Recorded information
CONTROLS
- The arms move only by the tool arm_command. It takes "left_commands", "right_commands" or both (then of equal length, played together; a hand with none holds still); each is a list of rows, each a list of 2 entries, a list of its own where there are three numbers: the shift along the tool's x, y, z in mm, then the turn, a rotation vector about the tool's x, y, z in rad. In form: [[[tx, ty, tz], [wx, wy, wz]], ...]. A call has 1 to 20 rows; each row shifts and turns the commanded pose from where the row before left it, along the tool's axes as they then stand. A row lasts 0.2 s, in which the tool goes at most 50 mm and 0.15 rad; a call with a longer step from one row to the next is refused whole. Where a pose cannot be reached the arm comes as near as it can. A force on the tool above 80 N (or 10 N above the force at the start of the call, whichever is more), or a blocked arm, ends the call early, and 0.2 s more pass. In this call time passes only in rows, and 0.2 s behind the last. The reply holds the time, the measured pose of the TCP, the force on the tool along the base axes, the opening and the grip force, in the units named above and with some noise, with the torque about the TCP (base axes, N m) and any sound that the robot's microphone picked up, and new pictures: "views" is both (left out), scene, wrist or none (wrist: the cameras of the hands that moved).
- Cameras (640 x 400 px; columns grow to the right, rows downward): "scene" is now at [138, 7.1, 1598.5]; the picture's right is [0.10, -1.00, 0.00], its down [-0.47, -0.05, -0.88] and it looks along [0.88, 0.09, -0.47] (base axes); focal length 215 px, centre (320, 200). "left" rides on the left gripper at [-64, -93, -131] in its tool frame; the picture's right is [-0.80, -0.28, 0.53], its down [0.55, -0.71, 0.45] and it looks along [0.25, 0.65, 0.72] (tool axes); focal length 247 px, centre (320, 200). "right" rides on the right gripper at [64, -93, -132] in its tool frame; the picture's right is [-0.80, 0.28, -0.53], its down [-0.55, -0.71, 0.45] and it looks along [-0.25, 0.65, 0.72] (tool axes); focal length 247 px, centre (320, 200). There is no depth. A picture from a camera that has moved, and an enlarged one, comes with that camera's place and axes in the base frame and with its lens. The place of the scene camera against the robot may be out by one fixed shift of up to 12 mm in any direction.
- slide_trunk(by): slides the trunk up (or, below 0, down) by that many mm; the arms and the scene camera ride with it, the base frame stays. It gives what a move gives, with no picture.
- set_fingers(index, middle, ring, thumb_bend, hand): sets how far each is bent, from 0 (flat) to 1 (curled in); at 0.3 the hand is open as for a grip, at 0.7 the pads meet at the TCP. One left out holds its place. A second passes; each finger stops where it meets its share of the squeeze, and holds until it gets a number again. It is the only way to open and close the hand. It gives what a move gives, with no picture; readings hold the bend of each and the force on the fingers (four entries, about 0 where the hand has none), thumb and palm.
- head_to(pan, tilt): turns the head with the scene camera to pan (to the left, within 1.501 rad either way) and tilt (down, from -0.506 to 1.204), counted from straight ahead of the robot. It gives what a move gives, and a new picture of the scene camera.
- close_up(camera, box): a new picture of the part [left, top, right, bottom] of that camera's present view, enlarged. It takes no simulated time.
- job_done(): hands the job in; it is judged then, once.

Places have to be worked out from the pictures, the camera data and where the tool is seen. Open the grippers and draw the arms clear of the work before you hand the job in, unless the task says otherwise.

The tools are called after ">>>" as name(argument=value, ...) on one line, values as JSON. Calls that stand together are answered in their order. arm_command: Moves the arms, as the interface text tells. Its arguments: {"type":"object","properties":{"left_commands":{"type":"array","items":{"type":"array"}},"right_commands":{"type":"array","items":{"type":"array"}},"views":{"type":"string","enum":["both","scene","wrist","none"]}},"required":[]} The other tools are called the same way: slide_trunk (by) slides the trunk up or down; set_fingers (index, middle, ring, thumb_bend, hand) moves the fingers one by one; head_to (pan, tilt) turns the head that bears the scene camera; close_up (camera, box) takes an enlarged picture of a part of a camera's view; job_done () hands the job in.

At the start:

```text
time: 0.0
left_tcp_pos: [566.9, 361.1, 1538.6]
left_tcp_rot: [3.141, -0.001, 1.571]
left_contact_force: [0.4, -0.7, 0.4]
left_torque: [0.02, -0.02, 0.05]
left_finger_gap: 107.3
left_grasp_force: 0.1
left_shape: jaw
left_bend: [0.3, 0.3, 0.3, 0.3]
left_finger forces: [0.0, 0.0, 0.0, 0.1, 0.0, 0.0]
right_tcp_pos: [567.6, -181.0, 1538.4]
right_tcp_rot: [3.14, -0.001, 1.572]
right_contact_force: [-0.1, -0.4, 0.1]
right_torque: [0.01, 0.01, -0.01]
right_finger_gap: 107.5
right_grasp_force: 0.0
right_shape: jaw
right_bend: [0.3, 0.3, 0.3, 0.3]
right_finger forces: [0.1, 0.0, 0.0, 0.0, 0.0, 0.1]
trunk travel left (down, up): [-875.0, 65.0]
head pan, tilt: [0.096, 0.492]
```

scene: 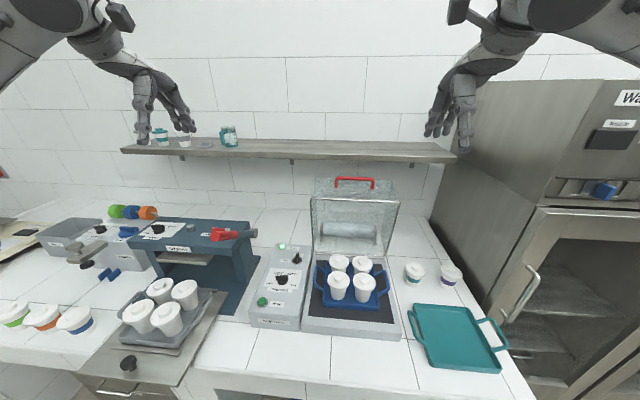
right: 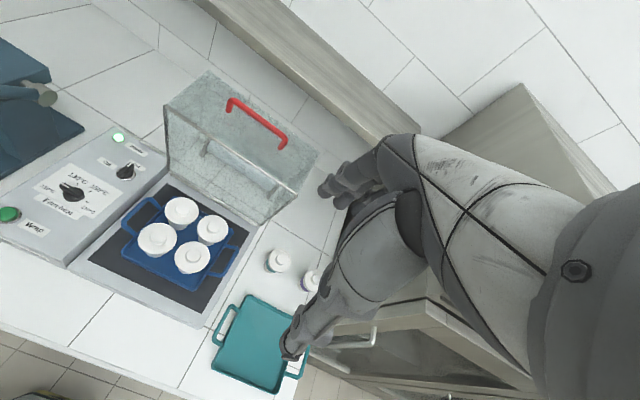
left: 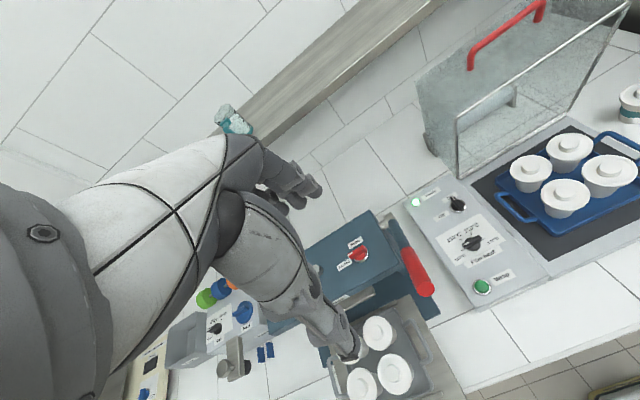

Work to be completed
Your answer should be one number: how many lines in the material above contain the string "forces".

Written solution
2